The Deeper Dimension of Change
We have all learnt that change is only as lasting as the motivation to change is deep. In my experience as a coach I have felt the same when you get down to coaching goals, strategies and action plans: is the coachee really going to change and for how long is the change going to last?
The trick I stumbled upon is to encourage the coachee to explore a slightly deeper dimension of the competency area chosen. For example, if the coachee has chosen delegation as a coaching area and has defined a goal, strategies and action plans, the idea is to encourage the coachee to explore the question “Why don’t I delegate?“. This deeper analysis also helps in not stopping at the diagnosis stage but going one step deeper and asking the question, why?
The conversations around this question and the answers may lead the coachee to explore early life, critical incidents, behaviours, or experiences that have shaped that particular belief, attitude, or behaviour. These conversations can be pretty unchartered and unstructured with the coachee connecting the dots in the process of exploration and discovery.
Very often the coachee does get to identify this root cause and both the coach and coachee find the experience very satisfying. In my opinion, this self-awareness is in itself a balm, because many coachees do not have an inkling of where the insight is going to come from. Also, given the level of intelligence of coachees, discovery quickly leads to change and commitment to the change.
My coachee is a bright, sharp COO, but is someone who has very little patience with his subordinates. In a meeting he would cut them off if they didn’t get to the point within 15 seconds. His subordinates also voiced this concern in the 360 degree feedback. We started the exploration of “Why am I impatient with subordinates?” and were making some progress when it happened!

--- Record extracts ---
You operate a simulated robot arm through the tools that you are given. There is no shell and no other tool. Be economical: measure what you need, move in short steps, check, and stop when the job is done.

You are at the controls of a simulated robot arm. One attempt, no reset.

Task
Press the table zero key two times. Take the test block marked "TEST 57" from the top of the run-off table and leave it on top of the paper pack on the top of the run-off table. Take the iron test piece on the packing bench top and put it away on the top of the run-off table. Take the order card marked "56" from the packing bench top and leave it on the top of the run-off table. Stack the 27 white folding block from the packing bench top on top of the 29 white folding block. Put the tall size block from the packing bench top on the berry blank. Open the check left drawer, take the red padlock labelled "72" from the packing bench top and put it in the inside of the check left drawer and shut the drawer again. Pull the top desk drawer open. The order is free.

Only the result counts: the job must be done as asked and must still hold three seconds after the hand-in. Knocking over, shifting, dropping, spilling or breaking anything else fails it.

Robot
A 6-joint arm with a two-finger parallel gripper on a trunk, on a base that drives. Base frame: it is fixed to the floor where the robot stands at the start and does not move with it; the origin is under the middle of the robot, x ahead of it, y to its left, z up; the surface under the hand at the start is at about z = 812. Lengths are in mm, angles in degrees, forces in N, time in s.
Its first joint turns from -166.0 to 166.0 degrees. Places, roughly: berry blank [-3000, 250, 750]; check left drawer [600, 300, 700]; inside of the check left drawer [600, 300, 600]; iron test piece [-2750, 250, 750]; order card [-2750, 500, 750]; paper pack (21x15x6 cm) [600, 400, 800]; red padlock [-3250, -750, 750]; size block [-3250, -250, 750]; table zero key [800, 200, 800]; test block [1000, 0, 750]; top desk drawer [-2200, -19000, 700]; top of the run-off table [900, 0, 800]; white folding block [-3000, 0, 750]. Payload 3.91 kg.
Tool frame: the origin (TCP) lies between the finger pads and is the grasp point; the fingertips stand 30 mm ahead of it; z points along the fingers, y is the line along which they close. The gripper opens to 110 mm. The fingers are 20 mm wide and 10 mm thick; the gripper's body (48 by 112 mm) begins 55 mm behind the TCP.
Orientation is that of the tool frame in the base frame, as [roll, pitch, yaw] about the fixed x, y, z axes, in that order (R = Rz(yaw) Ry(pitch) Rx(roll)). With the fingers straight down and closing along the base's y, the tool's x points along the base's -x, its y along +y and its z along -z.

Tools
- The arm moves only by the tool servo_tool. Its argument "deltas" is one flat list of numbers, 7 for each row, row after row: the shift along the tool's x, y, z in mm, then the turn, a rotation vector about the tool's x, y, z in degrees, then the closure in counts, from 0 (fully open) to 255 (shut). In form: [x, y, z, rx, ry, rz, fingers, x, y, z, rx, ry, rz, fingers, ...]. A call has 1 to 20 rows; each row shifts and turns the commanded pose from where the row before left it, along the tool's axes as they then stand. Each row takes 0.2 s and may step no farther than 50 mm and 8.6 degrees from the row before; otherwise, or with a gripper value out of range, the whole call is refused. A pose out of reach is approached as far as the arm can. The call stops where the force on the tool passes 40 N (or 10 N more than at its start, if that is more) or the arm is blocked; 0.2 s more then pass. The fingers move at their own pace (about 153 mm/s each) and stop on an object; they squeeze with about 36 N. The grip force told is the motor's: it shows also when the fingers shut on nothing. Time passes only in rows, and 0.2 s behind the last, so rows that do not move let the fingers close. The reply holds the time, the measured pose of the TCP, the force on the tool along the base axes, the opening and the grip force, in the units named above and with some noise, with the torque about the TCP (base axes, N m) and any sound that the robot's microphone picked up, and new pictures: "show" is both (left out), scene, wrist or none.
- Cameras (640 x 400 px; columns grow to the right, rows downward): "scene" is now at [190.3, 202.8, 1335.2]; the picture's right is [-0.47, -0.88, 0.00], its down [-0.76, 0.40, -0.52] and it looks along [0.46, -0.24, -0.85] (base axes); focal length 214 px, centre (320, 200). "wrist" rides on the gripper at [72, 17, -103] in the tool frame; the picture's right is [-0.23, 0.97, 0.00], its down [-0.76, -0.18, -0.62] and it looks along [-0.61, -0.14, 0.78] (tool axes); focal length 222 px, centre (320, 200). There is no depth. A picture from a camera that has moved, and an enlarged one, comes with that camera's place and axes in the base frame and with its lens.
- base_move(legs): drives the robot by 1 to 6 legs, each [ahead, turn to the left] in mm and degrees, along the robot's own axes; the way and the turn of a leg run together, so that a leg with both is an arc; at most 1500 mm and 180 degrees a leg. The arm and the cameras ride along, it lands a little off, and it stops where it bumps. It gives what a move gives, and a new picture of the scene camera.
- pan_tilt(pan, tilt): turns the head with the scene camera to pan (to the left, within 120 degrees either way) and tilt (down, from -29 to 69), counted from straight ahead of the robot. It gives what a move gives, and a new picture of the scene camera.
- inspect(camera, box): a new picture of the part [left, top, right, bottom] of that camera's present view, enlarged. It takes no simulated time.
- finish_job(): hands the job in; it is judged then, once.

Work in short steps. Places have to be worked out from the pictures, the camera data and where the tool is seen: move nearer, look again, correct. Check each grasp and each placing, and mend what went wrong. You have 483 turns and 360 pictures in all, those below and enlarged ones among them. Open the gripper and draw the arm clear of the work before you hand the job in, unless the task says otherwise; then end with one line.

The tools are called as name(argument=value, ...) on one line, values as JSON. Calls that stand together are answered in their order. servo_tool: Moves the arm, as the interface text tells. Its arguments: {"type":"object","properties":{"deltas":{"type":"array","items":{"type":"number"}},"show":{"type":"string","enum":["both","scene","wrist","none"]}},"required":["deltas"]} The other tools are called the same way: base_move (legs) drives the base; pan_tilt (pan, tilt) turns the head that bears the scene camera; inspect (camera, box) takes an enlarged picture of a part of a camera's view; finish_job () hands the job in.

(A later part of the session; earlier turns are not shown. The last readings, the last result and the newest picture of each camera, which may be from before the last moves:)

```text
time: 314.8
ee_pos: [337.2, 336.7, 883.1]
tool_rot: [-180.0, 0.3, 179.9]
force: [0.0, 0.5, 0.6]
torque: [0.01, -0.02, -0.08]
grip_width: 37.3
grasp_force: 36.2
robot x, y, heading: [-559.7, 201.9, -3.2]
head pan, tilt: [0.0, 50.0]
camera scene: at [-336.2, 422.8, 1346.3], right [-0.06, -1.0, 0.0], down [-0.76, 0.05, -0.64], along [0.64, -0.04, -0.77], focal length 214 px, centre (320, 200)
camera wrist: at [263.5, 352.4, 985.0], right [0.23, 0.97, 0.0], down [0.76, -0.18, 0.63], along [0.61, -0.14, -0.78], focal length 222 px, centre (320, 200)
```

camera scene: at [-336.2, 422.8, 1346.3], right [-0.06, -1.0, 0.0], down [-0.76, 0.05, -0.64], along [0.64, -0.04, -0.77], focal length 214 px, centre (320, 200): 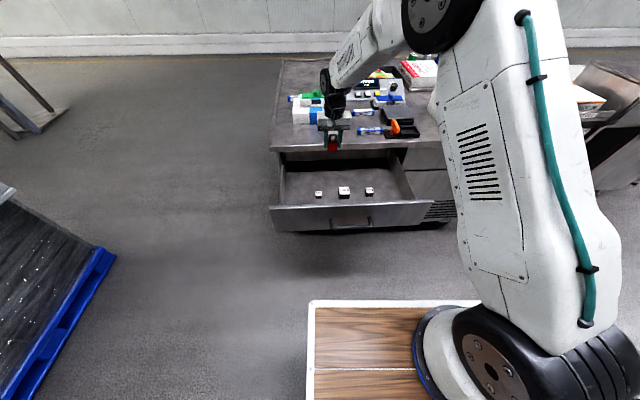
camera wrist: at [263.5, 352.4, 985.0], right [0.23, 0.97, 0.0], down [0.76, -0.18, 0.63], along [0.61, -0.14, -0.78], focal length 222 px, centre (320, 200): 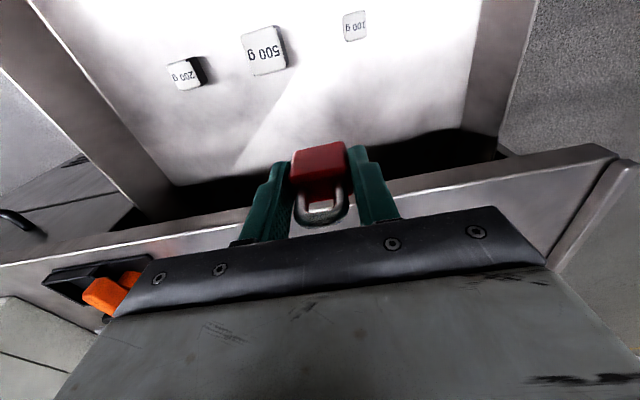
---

At a coffee break in one of the sessions when my coachee and I were standing near the office gate, we saw a man in tatters who came asking for a job. My coachee directed the man to one of their recruitment centres down the road. I was seeing this side of my coachee for the first time and enquired about it. His reply was that these people were disadvantaged. My coachee also told me that he supports a lot of charitable activities for the same purpose.
The penny dropped for me and I suggested tentatively if he could consider a change of the frame of reference about his team members – could they be considered as ‘competency disadvantaged’? My coachee, being as sharp as he is, got the point! This exploration of why my coachee is impatient with sub-ordinates helped both of us to explore the dimensions behind the behaviour. The insights gleaned by the coachee thereafter helped to put things into perspective. He was able to better cope with his emotions and behaviour and got more committed to listening and not jumping to conclusions.
My experience is that such explorations by coachees and coaches are necessary to bring about deeper insights and sustainable change. This exploration should be encouraged in the coaching process and the discoveries will be plentiful and gratifying for both the coach and coachee.